I was surprised to see that he got off to a somewhat rocky start; indeed, he almost plummeted out of the top 3 million after a very poor Gameweek 4. I noted in my 'Review of the Year' a little while back that it really hurt to be without Erling Haaland during that record-breaking early points-spree of his over the first 5 gameweeks: missing out on that 63-point bonanza looked like a near-irrecoverable sertback, likely to prove fatal to most FPL managers' hopes; yet Lovro had staked his colours to the No-Haaland strategy at the start of the season, and bravely stuck to that.
It didn't look a great initial squad in many other ways, either: he'd gone very light on the bench, with three weak and irregular starters (he was one of many who took a punt on Jarrell Quansah getting a run of starts for Liverpool early in the season, only to see Slot grow disenchanted with him after the first 45 minutes against Ipswich...), and a non-playing keeper. He'd also - rather sentimentally? - gone for Son (who only managed 3 decent hauls in the first 8 games, which still didn't add up to a very impressive ppg average) and Bruno Fernandes (who did nothing much for the first 9 gameweeks...) in his midfield, rather than Palmer and Saka - who both started super-hot; and he had Nkunku in his fifth seat! However, one of Lovro's 'secrets' this season was that even his 'bad weeks' weren't usually too bad: despite missing out on the big early points from Saka, he'd got good initial returns in GW1 from Havertz and Wood (who weren't the most obvious forward picks for the initial squad), and from Diogo Jota, putting him only just outside the top 300,000.
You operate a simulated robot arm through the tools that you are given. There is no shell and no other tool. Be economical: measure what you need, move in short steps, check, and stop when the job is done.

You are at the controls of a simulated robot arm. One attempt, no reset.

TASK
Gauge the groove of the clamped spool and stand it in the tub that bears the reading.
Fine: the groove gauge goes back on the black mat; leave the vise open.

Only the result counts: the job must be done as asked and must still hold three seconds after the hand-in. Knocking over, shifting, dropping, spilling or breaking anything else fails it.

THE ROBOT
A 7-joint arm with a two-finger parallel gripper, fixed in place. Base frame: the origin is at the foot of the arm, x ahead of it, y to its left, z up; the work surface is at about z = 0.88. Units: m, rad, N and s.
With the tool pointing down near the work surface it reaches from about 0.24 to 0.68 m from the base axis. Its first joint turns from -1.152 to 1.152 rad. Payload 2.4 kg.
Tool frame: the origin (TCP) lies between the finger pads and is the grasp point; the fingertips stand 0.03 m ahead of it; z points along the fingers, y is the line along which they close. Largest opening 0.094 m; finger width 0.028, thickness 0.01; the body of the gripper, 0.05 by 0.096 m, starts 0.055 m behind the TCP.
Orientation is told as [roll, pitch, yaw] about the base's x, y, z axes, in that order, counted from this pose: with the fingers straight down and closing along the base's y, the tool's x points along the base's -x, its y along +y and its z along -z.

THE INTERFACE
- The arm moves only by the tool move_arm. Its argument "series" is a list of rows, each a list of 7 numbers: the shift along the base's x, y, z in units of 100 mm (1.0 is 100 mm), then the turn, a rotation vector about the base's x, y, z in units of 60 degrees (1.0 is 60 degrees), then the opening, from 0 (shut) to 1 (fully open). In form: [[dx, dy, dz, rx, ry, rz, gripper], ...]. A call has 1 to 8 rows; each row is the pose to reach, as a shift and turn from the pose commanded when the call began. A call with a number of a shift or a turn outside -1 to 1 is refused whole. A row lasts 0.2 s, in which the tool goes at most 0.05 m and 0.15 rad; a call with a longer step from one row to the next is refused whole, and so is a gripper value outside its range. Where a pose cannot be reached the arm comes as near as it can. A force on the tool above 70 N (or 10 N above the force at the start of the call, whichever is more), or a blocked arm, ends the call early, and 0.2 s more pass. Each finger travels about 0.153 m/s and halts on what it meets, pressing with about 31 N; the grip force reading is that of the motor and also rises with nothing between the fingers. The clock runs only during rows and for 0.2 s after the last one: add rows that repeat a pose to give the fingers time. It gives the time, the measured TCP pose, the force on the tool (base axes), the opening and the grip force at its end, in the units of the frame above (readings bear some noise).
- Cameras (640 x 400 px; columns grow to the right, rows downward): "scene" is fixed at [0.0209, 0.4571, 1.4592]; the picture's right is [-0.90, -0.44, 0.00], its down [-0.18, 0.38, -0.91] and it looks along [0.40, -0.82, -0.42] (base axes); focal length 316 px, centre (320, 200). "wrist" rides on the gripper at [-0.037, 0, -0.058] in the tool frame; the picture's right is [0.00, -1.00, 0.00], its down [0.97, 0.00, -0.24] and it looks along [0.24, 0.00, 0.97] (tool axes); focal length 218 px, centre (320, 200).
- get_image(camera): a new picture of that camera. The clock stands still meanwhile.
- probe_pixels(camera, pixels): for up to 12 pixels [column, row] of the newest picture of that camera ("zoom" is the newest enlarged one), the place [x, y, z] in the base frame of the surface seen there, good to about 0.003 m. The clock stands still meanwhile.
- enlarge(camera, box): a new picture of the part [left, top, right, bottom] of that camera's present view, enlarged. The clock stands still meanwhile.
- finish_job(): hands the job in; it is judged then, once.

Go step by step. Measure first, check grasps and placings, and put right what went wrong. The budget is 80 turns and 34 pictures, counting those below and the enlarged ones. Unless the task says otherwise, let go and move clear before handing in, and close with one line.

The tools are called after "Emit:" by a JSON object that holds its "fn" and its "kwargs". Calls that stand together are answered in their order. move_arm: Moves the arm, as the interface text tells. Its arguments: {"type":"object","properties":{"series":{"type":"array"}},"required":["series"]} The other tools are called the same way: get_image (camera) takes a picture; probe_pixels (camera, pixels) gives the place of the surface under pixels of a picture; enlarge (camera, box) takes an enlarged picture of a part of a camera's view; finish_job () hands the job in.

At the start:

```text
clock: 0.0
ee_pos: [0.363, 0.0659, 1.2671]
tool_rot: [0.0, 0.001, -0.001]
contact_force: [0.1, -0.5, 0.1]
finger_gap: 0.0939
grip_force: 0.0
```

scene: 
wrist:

He quickly repented of most of his more dubious initial picks, but held off going for an early Wildcard (fair enough, perhaps, when the team was still turning in strong scores for him almost every week - although I would say that he ultimately left it a bit too long): he dumped out Nkunku immediately for Morgan Rogers, than Quansah for Konsa, then (rather more quirkily, since Isak had just scored, while Watkins had also started the season in frail form) Watkins for Isak; then, over the succeeding weeks, he swapped Mbeumo in for Jota, Saka for Bruno Fernandes, Foden for Son, and Solanke for Havertz. Foden, of course, turned out to be a poor choice; and although Solanke produced a nice 16-point haul against Villa in GW10, and another half-decent little run a little later from GW15-17 (by which time Lovro had already abandoned him again) neither was Solanke. He was also very late to get his hands on Mbeumo and Saka, who really had a nearly overwhelming case for inclusion from the start of the season. And he didn't finally acquire Cole Palmer until he played his first Wildcard in Gameweek 12; although he got another 5 double-digit hauls out of the Chelsea youngster, he'd already missed out on his hottest streak of the season - 79 points from the first 9 games. And he didn't let Palmer go again until GW33, which was probably much too late (even worse: he actually blew two transfers in moving Palmer out for his blank fixture in Gameweek 29 and then immediately reinstating him the following week).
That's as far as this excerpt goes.